---------- Text shown ----------
But I was not altogether happy at Eastman. I was doing fine in the classes and getting to do a lot of playing, but something was missing. At the time, I didn’t know what that “something” was, but I decided that I wanted to get to New York City, mainly because I had read an article in Time or some other national magazine about Paul Price, who was a percussion teacher at the Manhattan School of Music, and how he was doing all this crazy new percussion music, which often used found objects such as automobile brake drums as instruments. Typically the pieces were by living composers such as John Cage, Lou Harrison, and Henry Cowell. The concept of the percussion ensemble sounded very exciting to me in 1958. The idea of living and studying in New York City was very appealing to me, too.
So I got accepted to the Manhattan School of Music and I went there to study with Paul in September of 1959. I was there for five years, getting my B.M. in 1963 and my M.M. in 1964. And that’s where I got indoctrinated into the whole world of percussion ensembles. That was Price’s key interest: percussion ensemble and contemporary chamber music that included percussion. He had attracted a bunch of talented students— John Bergamo, Max Neuhaus, Ray DesRoches, and George Boberg, to name a few.
Manhattan was exactly what I was looking for and all I had hoped it would be—a lot of playing time and, most of all, a lot of new music. And I mean the newest things like Stockhausen’s “Zyklus,” first performances of those graphic pieces by Haubenstock-Ramati— his “Liaisons” for vibe and xylophone, for example—and the “Improvisations sur Mallarmé” by Boulez in addition to graphic music and also the classics—all the Cage and Harrison music from the 1940s. You know, they weren’t classics back then.
So that was my orientation at Manhattan, percussion-wise. It wasn’t about orchestral playing for me, although I got a scholarship after a year or so to play in the opera orchestra and was always a member of the MSM symphony orchestra, playing percussion and timpani. The student orchestra was very good because the school had a lot of people who were really just interested in orchestra playing, so that was great. But it was really the new music that interested me the most from a playing standpoint.
As soon as I got my masters, I was offered a job at the University at Buffalo. Actually it wasn’t a job per se, but a kind of post-doc grant—a one-year appointment as a member of a new-music group at the newly formed Center for the Cre- ative and Performing Arts at the Univer- sity at Buffalo. We were called Creative Associates. It was like a post-graduate fellowship; although we had faculty status we didn’t do any teaching. We came there, 16 instrumentalists and vocalists the first year, and our gig was to rehearse new pieces, play concerts at the Albright-Knox Art Gallery, and then repeat them in New York City at Carnegie Recital Hall, which is now called Weill Recital Hall. Lukas Foss was the director of the center. He had been appointed Music Director of the Buffalo Philharmonic Orchestra in 1963. He and Alan Sapp, the chairman of the music department at the time, started the group with help of a Rockefeller Foundation grant.
---------- Supplied data ----------
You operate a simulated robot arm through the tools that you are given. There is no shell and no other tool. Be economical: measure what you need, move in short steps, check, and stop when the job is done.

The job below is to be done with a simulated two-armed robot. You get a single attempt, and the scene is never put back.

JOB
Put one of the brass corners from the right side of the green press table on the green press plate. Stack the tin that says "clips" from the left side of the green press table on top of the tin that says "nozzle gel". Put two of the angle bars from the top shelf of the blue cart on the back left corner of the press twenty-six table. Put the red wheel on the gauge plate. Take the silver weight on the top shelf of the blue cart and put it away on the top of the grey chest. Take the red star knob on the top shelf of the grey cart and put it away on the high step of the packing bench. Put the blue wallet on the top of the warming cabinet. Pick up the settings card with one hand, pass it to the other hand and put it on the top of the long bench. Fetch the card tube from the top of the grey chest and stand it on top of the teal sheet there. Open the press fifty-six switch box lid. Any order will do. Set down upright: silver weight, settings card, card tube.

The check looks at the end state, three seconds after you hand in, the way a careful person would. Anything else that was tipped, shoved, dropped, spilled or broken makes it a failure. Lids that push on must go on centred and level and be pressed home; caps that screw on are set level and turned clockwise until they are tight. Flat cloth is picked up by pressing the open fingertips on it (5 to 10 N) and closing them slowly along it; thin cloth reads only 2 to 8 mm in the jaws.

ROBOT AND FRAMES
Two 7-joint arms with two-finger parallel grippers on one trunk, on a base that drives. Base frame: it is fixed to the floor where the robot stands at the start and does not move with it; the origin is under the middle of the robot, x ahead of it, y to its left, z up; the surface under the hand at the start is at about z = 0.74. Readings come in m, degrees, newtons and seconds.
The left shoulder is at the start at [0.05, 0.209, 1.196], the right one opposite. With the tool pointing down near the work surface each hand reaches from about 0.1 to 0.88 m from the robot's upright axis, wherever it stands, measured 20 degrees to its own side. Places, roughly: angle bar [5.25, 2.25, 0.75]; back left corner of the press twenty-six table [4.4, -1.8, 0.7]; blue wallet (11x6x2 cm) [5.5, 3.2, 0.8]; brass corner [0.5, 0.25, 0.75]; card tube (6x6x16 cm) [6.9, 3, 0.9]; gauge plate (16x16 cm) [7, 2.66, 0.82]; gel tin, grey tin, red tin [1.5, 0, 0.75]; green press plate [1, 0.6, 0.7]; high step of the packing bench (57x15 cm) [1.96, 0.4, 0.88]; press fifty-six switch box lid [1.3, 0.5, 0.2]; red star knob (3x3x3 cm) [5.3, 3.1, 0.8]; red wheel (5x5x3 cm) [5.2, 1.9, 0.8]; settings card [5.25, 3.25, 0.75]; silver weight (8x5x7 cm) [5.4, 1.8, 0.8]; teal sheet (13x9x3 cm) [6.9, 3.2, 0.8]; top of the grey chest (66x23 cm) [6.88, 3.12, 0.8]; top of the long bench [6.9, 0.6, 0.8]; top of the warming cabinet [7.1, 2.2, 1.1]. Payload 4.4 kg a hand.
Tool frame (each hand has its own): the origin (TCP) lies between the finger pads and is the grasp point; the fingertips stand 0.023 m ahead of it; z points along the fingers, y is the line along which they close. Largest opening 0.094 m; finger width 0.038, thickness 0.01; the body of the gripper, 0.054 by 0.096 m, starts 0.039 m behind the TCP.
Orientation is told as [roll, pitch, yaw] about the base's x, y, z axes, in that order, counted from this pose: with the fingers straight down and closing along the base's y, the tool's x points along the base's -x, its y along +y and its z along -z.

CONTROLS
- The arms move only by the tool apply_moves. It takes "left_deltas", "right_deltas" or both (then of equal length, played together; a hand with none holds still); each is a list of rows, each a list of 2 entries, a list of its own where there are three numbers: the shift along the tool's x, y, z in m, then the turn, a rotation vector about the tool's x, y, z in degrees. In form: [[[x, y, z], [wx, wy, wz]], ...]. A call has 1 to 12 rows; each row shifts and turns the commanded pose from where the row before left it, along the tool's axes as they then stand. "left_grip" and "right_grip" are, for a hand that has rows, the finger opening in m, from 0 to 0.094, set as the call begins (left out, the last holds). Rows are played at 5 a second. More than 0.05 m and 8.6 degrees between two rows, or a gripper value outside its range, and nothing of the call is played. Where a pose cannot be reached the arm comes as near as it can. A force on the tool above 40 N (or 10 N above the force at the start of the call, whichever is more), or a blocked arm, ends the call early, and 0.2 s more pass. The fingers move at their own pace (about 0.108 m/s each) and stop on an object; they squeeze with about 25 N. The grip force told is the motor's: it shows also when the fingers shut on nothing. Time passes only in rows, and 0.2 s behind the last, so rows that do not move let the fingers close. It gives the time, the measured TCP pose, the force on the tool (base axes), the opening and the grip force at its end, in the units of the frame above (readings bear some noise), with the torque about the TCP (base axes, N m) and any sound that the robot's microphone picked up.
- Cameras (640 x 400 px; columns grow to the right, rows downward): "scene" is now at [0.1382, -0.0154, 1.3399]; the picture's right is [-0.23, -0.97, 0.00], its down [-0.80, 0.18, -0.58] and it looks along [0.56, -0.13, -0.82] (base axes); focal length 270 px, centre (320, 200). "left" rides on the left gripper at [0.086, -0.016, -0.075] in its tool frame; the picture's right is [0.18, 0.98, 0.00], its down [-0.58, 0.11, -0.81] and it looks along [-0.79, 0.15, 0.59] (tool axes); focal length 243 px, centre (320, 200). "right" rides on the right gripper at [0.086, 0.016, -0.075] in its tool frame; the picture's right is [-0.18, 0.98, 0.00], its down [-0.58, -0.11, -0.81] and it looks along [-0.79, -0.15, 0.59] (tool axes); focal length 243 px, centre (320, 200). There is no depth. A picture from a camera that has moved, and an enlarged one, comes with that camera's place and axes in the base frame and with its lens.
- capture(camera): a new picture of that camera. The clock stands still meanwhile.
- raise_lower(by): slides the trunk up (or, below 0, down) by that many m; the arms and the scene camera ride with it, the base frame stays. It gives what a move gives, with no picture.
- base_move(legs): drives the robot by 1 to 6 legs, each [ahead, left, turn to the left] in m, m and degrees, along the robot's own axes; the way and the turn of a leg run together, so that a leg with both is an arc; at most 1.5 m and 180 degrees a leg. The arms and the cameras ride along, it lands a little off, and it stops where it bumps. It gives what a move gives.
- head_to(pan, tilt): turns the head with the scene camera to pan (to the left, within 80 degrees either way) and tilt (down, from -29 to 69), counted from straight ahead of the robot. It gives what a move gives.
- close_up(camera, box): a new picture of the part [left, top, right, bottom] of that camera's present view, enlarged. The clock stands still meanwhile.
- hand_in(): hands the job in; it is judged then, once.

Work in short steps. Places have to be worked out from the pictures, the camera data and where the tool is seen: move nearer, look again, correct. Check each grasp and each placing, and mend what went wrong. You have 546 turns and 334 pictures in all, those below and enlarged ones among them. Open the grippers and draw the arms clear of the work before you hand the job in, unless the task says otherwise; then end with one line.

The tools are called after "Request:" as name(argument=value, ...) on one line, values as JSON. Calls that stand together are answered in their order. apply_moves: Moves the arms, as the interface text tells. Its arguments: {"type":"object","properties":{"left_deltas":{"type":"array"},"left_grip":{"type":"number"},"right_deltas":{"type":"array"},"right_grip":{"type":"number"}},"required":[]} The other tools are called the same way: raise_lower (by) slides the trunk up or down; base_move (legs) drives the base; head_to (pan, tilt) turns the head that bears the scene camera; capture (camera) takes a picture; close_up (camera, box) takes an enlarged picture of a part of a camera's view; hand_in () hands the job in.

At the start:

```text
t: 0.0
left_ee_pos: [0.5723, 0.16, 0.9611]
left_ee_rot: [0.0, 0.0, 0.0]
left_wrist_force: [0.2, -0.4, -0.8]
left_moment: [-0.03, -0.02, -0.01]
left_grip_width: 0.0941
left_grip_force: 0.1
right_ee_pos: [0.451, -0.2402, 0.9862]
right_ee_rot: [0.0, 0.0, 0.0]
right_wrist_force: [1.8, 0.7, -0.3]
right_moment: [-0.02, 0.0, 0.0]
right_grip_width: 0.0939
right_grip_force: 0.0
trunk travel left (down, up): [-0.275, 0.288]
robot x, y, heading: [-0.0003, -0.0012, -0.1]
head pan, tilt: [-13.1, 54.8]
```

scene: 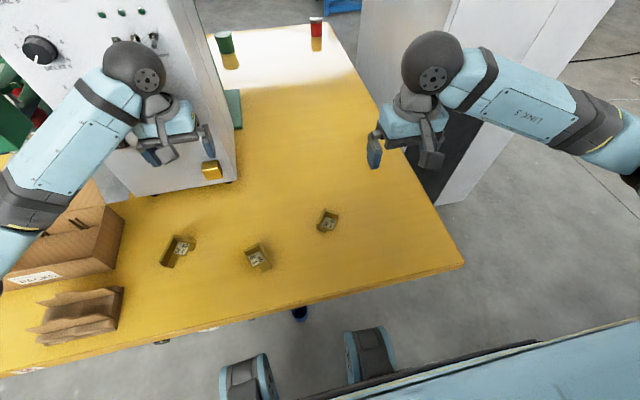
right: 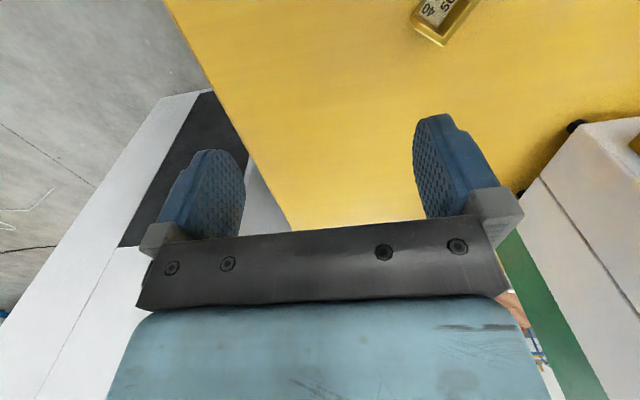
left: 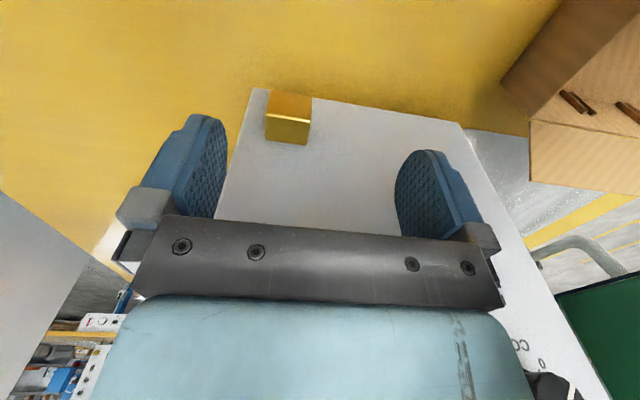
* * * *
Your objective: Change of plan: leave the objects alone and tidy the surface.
----------
Your objective: Could you quote the text shown from "So I got accepted" up to and including "name a few."?

Written answer:
So I got accepted to the Manhattan School of Music and I went there to study with Paul in September of 1959. I was there for five years, getting my B.M. in 1963 and my M.M. in 1964. And that’s where I got indoctrinated into the whole world of percussion ensembles. That was Price’s key interest: percussion ensemble and contemporary chamber music that included percussion. He had attracted a bunch of talented students— John Bergamo, Max Neuhaus, Ray DesRoches, and George Boberg, to name a few.